> _SHORT PROBLEM_
Identify all lines below that hold "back" and collect them.

════════════════

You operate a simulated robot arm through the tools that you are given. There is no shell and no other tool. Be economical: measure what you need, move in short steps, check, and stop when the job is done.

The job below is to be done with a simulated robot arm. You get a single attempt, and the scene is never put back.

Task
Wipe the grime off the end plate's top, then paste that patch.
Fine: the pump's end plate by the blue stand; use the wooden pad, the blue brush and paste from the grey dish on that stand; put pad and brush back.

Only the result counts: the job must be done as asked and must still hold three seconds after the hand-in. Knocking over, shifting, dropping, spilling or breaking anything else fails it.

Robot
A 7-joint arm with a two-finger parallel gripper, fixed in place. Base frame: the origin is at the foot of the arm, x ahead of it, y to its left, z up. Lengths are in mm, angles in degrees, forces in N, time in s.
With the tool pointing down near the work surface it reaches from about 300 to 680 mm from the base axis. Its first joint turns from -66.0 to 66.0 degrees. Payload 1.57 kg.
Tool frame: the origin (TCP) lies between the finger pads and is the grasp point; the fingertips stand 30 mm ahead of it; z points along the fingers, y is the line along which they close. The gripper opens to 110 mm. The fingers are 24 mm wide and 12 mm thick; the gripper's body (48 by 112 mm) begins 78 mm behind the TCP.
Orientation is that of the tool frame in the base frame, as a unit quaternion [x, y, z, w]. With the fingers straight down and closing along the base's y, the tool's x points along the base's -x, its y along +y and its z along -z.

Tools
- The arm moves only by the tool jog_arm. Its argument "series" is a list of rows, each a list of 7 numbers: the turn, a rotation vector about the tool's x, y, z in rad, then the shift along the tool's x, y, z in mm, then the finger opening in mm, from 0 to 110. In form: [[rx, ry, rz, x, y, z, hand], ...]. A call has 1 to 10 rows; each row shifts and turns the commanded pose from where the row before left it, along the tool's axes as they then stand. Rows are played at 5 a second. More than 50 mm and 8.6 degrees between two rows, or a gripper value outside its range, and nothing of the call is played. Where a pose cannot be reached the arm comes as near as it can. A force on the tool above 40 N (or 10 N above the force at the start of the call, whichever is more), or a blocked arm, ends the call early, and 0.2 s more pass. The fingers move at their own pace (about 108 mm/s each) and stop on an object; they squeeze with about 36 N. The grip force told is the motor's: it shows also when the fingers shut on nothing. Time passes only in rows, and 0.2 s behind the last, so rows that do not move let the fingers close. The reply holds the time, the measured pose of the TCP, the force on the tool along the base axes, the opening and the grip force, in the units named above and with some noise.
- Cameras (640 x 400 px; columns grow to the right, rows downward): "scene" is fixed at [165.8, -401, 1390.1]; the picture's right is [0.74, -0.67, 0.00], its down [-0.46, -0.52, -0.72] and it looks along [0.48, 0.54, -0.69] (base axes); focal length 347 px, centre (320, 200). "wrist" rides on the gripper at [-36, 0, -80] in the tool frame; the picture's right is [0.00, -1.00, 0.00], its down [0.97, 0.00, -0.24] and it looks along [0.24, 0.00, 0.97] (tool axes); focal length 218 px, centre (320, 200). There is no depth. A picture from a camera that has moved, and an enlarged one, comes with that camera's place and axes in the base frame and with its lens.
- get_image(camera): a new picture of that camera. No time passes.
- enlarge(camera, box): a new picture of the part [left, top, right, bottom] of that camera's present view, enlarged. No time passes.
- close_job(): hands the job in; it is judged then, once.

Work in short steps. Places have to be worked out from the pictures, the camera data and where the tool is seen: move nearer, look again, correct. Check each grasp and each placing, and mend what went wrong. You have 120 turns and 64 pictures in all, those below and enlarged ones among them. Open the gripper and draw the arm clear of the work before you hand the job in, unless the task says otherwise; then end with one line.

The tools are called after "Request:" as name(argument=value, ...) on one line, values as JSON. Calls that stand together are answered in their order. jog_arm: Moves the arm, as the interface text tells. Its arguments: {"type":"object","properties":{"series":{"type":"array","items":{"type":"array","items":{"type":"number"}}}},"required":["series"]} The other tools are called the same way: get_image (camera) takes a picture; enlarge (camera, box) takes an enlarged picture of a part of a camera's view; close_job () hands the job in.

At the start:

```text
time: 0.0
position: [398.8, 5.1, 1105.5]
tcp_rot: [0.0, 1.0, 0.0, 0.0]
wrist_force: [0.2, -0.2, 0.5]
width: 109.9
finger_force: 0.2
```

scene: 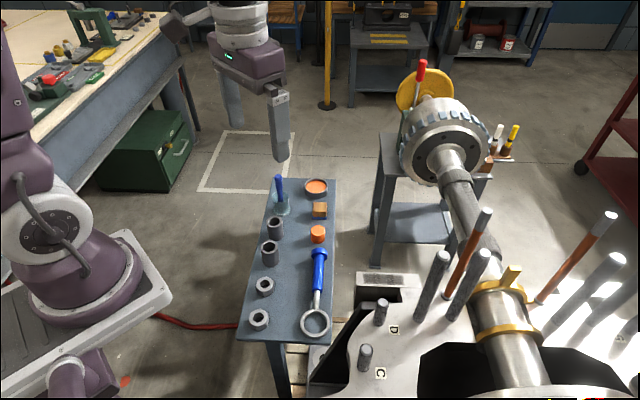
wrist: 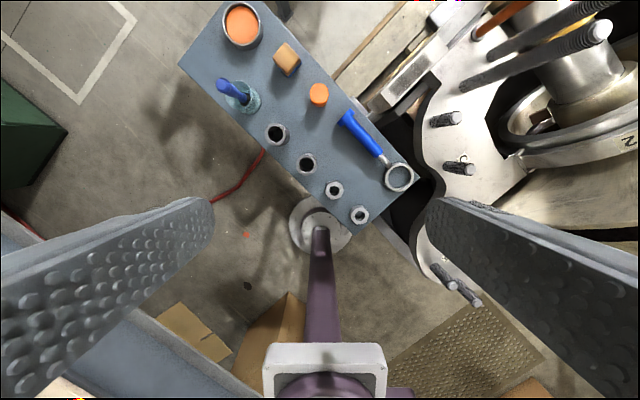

════════════════

> _SOLUTION TO THIS EXERCISE_
The job below is to be done with a simulated robot arm. You get a single attempt, and the scene is never put back.
Fine: the pump's end plate by the blue stand; use the wooden pad, the blue brush and paste from the grey dish on that stand; put pad and brush back.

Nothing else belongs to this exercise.